Sapient Alien Descriptions

When I read a book I will put the description of the alien here. The format goes like this: The title of the book, then the name of the species. Below that, a short description written in my own words. Then, if you click on the "See Text" thing, you'll see direct quotes from the work itself describing the appearance of the alien.

Ringworld (Larry Niven)

The cover of Ringworld. It depicts a blue sky with swirling clouds and a dotted line far in the distance. The horizon is water with speckles of islands across it, with a pyramid in the far far distance. It say's LARRY NIVEN, RINGWORLD. Along the top is a contrasting red band with the text: The Huge and Nebula Award-winning novel... The gripping story of a ring-shaped world around a distant sun.

Pierson's Puppeteer

Three-legged and two-headed herbivores.

See Text Page 3
Facing him from the middle of the room was something neither human nor humanoid. It stood on three legs, and it regarded Louis Wu from two directions, from two flat heads mounted on flexible, slender necks. Over most of its startling frame, the skin was white and glove-soft; but a thick, coarse brown mane ran from between the beast's necks, back along its spine, to cover the complex-looking hip joint of the hind leg. The two fore- legs were set wide apart, so that the beast's small, clawed hooves formed almost an equilateral triangle.

Louis guessed that the thing was an alien animal. In those flat heads there would be no room for brains. But he noticed the hump that rose between the bases of the necks, where the mane became a thick protective mop and a memory floated up from eighteen decades behind him.

This was a puppeteer, a Pierson's puppeteer. Its brain and skull were under the hump. It was not an animal; it was at least as intelligent as a man. And its eyes, one to a head in deep bone sockets, stared fixedly at Louis Wu from two directions.

Kzinti

Bipedal buff orange cat furries

See Text Page 11
Rich orange fur, with black markings over the eyes, covered what might have been a very fat tabby cat eight feet tall. The fat was muscle, smooth and powerful and oddly arranged over an equally odd skeleton. On hands like black leather gloves, sharpened and polished claws slid out of their sheaths.
Page 20
His tail, naked and pink and ratlike, lashed in turmoil.
Page 25
The odd Kzinti ears, that could expand like pink Chinese parasols or fold flat against the head, were spread wide; and Louis could see the design tatooed on each surface.

Fire Time (Poul Anderson)

A copy of Fire Time on a white bed. The cover depicts the dark shape of a lion-centaur blowing into a golden horn, the backdrop being a galaxy with various planets around it.

Ishtarian

Liontaurs with only a humanoid top half, who grow plants on their backs.

See Text Pages 32-33
A male and female were shown, plus a human who gave scale. The male was the larger of the pair, about the size of a small horse. "Centauroid" was a very loose description. The burly two-armed torso merged smoothly with the four-legged barrel, taurine hump above the forequarters leading from the horizontal to the almost vertical sections of the back. The body looked leonine rather than equine, with its robust build, long tail, padded feet whose three toes (more prehensile in front than behind) bore purplish nails. The arms resembled, somewhat, those of a Terrestrial weight lifter; but the hands each had four digits, the first three not unlike man's thumb and two of his fingers though spreading more widely, the last like a less-developed extra thumb with one more joint, all possessing nails too. The head was big and round, ears large and pointed (slightly movable), jaw showing a chin and near-anthropomorphous delicacy, teeth white and small except for a pair of upper fangs which barely protruded from the mouth. Instead of a nose, a short muzzle opened in a single broad nostril which curved downward and flared at the ends. Beneath, feline whiskers surrounded the upper lip. The eyes also suggested a cat's, whiteless, his blue, hers golden.

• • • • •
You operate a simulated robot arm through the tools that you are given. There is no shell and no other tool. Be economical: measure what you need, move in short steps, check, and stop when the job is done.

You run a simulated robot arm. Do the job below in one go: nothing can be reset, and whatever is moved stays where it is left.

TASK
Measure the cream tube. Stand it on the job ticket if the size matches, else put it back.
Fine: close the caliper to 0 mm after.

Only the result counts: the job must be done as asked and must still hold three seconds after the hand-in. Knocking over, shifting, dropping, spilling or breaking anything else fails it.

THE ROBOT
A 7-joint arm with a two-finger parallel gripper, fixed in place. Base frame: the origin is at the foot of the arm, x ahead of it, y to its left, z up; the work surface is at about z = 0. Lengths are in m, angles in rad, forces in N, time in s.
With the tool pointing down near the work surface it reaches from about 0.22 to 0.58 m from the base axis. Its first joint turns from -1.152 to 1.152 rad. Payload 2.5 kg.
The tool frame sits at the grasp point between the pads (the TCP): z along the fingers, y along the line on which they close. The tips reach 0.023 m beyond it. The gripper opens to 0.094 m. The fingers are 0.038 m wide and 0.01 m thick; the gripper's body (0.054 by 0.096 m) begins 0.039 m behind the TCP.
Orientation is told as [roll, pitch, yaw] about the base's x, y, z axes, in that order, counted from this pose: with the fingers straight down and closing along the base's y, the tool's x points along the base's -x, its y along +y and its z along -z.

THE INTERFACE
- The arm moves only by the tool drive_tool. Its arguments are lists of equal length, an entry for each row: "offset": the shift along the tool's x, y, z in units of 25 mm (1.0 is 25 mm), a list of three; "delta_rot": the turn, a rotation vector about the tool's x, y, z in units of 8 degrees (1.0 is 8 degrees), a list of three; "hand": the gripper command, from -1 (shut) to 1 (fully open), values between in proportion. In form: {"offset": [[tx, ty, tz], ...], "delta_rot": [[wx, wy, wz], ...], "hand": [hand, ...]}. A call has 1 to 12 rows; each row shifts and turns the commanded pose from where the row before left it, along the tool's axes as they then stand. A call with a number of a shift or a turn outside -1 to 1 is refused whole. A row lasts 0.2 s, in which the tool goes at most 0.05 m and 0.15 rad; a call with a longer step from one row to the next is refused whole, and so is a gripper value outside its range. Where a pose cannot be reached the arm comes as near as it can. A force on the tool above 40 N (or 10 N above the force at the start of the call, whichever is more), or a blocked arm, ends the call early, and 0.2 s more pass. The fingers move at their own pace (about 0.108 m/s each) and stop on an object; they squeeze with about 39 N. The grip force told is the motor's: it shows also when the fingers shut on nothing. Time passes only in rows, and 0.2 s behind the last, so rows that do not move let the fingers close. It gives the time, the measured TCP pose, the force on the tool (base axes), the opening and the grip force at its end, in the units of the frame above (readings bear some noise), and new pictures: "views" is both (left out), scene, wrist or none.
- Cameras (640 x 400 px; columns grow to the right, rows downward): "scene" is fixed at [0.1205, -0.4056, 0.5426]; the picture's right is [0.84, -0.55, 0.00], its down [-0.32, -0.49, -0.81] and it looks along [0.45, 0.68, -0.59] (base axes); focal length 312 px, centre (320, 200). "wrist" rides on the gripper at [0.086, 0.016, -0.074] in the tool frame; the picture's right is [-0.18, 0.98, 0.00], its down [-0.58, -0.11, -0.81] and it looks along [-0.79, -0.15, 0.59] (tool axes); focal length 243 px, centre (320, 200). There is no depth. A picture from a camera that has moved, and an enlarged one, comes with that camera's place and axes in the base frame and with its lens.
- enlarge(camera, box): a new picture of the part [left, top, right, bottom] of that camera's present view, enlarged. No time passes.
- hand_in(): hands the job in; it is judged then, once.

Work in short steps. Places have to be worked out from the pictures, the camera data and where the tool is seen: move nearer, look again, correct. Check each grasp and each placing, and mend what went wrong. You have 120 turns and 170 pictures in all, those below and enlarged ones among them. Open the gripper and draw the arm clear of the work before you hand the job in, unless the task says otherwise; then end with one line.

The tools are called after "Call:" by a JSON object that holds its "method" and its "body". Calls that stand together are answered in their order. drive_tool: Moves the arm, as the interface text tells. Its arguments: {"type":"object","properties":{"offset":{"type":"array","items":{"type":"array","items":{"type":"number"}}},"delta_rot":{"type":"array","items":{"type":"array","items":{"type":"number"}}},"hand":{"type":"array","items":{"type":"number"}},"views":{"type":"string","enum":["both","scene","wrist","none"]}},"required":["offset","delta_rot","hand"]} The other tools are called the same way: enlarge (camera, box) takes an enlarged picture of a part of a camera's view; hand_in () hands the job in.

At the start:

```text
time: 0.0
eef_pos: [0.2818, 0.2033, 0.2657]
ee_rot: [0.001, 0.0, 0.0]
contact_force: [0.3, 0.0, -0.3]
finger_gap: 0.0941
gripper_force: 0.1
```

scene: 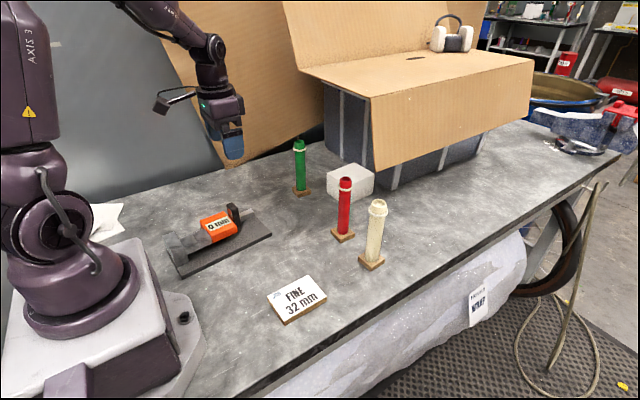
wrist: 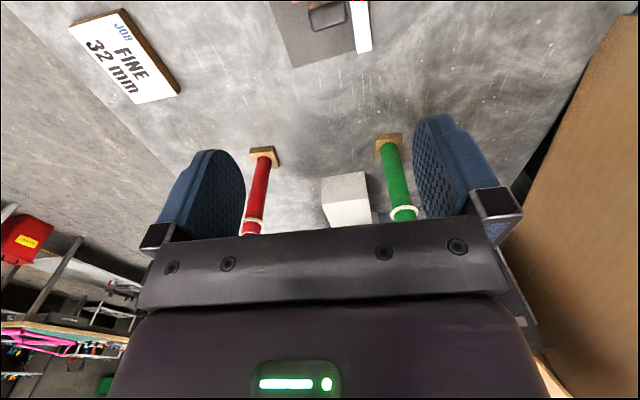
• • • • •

Face and arms were glabrous, the skin (in the race epicted, native to Beronnen) light brown. Most of the body bore a tawny-green mosslike pelt. The lion impression was heightened by a rufous mane which covered head, throat, and spine down to the hump: composed not of hair but of thickly leaved vines. A familiar growth formed a shelf of eyebrow.

Sexual dimorphism was considerable. The female stood fifteen centimeters shorter. She had a mere stub of tail. Her hump was large and softly rounded, unlike his blocky cluster of muscles; her rump was broad and her belly deep; two nipples on an udder which wasn't large, and the external genitalia, were brilliant red. Accompanying text noted that her odor was sweet and his acrid, and that she commanded a wider range of frequencies in both speech and hearing.

They were unclad aside from ornaments and a belt to support pouch and knife. He carried a spear and a stringed instrument slung across his shoulders; she, a longbow, quiver, and what might be a wooden flute.